-- START OF Passage --

Câmara de Vereadores de Guaíba

PARECER JURÍDICO RETIFICADOR

PROCESSO : Projeto de Lei do Legislativo n.º 004/2021
PROPONENTE : Ver. Marcos SJ
     
PARECER : Nº 085/2021
REQUERENTE : #REQUERENTE#

"Dispõe sobre a remoção de veículos abandonados ou estacionados em situação que caracterize seu abandono em via pública e dá outras providências."

1. Relatório:

Veio ao exame desta Procuradoria o Projeto de Lei nº 004/2021, apresentado pelo Vereador Marcos SJ (DEM), o qual “Dispõe sobre a remoção de veículos abandonados ou estacionados em situação que caracterize seu abandono em via pública e dá outras providências.”. A proposta foi encaminhada à Procuradoria para análise nos termos do artigo 105 do Regimento Interno da Câmara Municipal.

O parecer jurídico orientou pela realização de ajustes (fls. 06 a 12). Apresentado o Substitutivo às fls. 14-15, retornou a proposição a esta Procuradoria, para nova análise jurídica. Após ter sido encaminhado para as Comissões Parlamentares, esta Procuradoria Jurídica identificou haver jurisprudência do Tribunal de Justiça do Rio Grande do Sul declarando a inconstitucionalidade da matéria por ser de competência privativa da União legislar sobre trânsito.

2. MÉRITO:

Verificou-se, no caso, haver limitação constitucional à propositura de projeto de lei por vereador versando sobre a matéria, tendo em vista que os dispositivos constitucionais estabelecem a competência privativa da União para legislar sobre a matéria.

-- END OF Passage --
-- START OF Data block --

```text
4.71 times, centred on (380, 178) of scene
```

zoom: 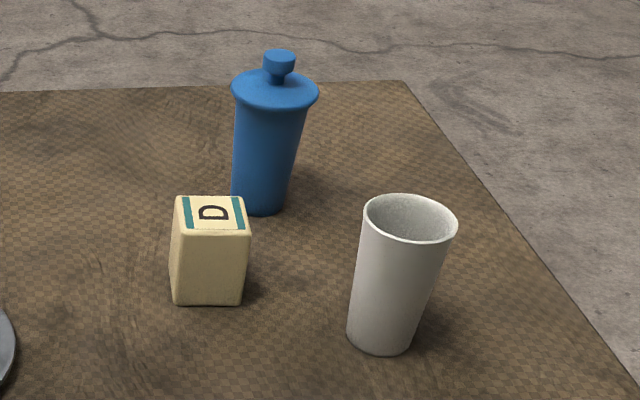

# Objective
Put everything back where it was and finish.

-- END OF Data block --

# Objective
Cite the passage exactly. Begin with "O parecer jurídico" and finish with "legislar sobre trânsito.".

# Result of the exercise
O parecer jurídico orientou pela realização de ajustes (fls. 06 a 12). Apresentado o Substitutivo às fls. 14-15, retornou a proposição a esta Procuradoria, para nova análise jurídica. Após ter sido encaminhado para as Comissões Parlamentares, esta Procuradoria Jurídica identificou haver jurisprudência do Tribunal de Justiça do Rio Grande do Sul declarando a inconstitucionalidade da matéria por ser de competência privativa da União legislar sobre trânsito.